PS: I presume he put forward the argument for god. If his is the case, if no material world is outside, then I am the sole person existing and even god is my mere thought. I AM the ETERNAL BEING.
Berkeley says they come from God . Annoying huh?
He is refuting his own argument, if there is no material thing 'outside',either god is only inside my mind(concept), or god is non-material and merely a concept(again inside my mind).
In short, I am god.
Well we are part of the mind of God!
I just wish he hadn't brought God into it.
No that was not his argument. His argument is there is no material thing outside mind.[mind is a product of matter, for mind too is a concept]. So to be part of god's mind, there should be a continuous matter which can form at least two minds(like it is said of the dinosaurs of yore that it has a nerve center near the tail to control). There is nothing outside my mind, and I can have only one mind(his argument), so god cannot be outside my mind, so god is a concept.
Rather he is making an argument where there is none by cleverly hiding his premises and by getting away without any definition. That is all his argument is centered on the vagueness of the term "mind".

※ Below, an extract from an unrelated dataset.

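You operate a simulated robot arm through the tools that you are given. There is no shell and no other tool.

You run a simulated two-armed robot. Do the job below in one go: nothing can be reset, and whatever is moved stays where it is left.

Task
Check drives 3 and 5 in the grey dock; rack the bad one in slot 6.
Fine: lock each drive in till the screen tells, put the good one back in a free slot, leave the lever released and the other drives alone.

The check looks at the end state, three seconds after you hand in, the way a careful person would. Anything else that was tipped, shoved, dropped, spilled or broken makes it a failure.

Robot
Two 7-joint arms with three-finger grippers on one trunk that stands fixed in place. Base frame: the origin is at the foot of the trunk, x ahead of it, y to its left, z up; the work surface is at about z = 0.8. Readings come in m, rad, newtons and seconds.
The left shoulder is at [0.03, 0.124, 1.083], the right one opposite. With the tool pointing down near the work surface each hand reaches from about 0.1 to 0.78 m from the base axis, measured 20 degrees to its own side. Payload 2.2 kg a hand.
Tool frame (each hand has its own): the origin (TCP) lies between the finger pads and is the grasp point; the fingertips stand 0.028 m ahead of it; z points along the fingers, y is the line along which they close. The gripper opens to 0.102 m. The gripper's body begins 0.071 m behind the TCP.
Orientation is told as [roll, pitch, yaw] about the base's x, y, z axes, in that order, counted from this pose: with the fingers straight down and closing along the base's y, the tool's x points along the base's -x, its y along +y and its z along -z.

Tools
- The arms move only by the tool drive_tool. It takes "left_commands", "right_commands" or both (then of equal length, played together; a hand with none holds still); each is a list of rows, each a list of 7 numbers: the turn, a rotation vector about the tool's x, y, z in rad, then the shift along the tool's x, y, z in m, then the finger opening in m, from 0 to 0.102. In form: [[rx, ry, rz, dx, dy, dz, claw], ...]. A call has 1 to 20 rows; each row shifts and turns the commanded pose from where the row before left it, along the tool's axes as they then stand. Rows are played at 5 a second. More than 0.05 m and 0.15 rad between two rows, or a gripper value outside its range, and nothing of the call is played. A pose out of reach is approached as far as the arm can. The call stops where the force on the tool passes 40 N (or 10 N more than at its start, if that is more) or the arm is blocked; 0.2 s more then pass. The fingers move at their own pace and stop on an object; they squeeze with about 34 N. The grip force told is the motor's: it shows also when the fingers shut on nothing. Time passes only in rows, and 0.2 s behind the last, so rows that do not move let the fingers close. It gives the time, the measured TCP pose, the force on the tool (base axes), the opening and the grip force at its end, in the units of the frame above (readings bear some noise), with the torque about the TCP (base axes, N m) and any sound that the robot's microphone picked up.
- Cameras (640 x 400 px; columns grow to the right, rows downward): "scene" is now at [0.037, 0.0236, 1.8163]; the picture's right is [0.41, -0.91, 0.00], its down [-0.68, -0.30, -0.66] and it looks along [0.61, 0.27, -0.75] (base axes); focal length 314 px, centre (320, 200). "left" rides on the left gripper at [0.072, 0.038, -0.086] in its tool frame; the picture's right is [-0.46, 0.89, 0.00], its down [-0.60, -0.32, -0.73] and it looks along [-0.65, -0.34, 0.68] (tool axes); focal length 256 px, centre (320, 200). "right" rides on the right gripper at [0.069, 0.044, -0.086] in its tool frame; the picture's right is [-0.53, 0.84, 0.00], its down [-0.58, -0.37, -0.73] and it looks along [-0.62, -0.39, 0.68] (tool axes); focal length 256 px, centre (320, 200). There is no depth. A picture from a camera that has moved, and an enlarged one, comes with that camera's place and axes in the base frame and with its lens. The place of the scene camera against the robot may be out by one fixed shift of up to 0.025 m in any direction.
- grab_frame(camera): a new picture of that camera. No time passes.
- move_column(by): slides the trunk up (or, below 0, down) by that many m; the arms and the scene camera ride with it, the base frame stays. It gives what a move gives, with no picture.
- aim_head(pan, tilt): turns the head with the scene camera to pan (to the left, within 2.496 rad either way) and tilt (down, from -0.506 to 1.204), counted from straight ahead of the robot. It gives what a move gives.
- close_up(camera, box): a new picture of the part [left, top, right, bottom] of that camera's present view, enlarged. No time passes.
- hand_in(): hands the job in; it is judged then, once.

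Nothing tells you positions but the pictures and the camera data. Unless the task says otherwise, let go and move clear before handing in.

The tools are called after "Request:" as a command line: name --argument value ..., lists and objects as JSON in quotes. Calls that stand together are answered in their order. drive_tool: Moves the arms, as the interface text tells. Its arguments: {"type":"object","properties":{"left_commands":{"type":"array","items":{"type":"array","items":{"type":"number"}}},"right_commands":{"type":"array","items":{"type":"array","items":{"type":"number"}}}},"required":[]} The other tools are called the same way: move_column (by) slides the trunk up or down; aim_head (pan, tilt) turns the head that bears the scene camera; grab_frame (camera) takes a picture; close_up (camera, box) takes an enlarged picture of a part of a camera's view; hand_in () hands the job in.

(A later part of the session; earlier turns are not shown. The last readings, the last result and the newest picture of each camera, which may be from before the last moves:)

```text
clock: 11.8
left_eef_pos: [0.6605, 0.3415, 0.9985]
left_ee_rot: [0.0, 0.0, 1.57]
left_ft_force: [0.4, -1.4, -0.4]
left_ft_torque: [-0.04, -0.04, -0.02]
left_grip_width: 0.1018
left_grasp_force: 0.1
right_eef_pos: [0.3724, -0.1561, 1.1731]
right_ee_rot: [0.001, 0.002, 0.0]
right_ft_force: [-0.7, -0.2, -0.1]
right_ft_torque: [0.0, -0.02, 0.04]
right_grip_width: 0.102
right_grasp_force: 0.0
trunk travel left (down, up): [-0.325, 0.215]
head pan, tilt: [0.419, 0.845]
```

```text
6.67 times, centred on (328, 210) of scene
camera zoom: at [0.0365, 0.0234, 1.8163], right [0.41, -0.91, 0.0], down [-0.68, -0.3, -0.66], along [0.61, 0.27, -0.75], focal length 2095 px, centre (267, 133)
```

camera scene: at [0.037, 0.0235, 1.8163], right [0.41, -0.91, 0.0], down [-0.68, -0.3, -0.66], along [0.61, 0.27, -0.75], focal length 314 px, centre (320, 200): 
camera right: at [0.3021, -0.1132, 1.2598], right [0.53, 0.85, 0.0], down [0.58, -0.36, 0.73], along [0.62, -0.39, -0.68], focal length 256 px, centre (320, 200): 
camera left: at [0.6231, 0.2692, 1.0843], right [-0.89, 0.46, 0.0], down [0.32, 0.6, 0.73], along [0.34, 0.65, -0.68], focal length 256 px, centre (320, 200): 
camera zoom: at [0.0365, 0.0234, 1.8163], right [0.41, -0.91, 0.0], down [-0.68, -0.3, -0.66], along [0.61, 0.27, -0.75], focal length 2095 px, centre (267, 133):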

I think its a deductive fallacy.
We have perception of physical objects. For instance, someone that is color blind has a slightly different perception of an object as opposed to a majority of observers. The object has not changed in any way to suit the observer. Perceptions vary, however the object remains the same. Because people have perception, and indeed various perceptions of the same object,
2 it could be said that "perception is mind dependent"
3 but NOT "the objects themselves being perceived".
His 1st premise is false -""Material objects" are simply collections of "sensible qualities" (sensory data).".
It is not material objects but the perception of material objects, which is the "sensible qualities". An object exist by the definition of "exist", not by our sensation of it.
An object exist by the definition of "exist".
How long is that true?
They(Augustine, Berkeley, Plantiga....) are trying to make premises from their accepted conclusion, god exists, rather than forming the premises and derive conclusions from that.
I wonder why they are deliberately trying to deceive!!
Most people are more happy to be deceived than face reality, may be that explains.
1. "Material objects" are simply collections of "sensible qualities" (sensory data).
Material objects are collections of atoms in various configurations
2. Sensible qualities are mind-dependent.
These atoms are not mind-dependent
3. Therefore, material objects are mind-dependent. (1,2).
N/A
4. Therefore, there is no external material world. (3).
N/A
So can you describe the atoms without using any human sensory data? And if you think you are being scientific... http://discovermagazine.com/2009/may/01 … ace-cosmos
Further, you can't deny premise 2. Pleasure and pain don't exist outside of a mind. You would only be denying premise 1.
I knew this argument reminded me of something. Probability waves in quantum physics. The idea that an electron is only a probability wave and does not exist in any specific position until it is observed and the probability wave is collapsed. Did Berkeley arrive at a conclusion that science is only now able to confirm through experiment?
Perhaps so! Wouldn't that be amazing...Though I think Berkeley would have to be reworked to make him completely jive with "probability waves," he was pretty close.
http://discovermagazine.com/2009/may/01 … ace-cosmos Maybe something like this?
This hypothesis is silly. If I clock you in the back of the head with a pipe, and you didn't know I was coming, how does your brain know to react to it if the pipe doesn't *really* exist?
He did not conjure the pipe. It had to objectively exist, to find and use.
Nope. God caused it to exist. Berkeley actually says at one point he is comfortable with saying we are perceiving God's perceptions.
It's quite strange.
Yep, whether the pipe is concurrently generated by aliens, God or a machine does not whimsically negate its reality.
Actually he is very primitive, because psalms says 'we are god'. Also before him Mansoor Al-Hallaj and Upanishads said the same thing - "I AM GOD". He is yet to evolve !
Even in the scenario of - a reality we observe as in a God - Inception- Matrix type thingy where we are inside a dream or w/e, I think an error in deduction would remain.
In the above case- we are perceiving God's perceptions.
Would we not be "perceptions perceiving God's perceptions.? Instead?
Refuting a subjective idealism; ie suggesting that "anything" including the mind does not exist.
Berkeley's assumption is that he survives in his own premises.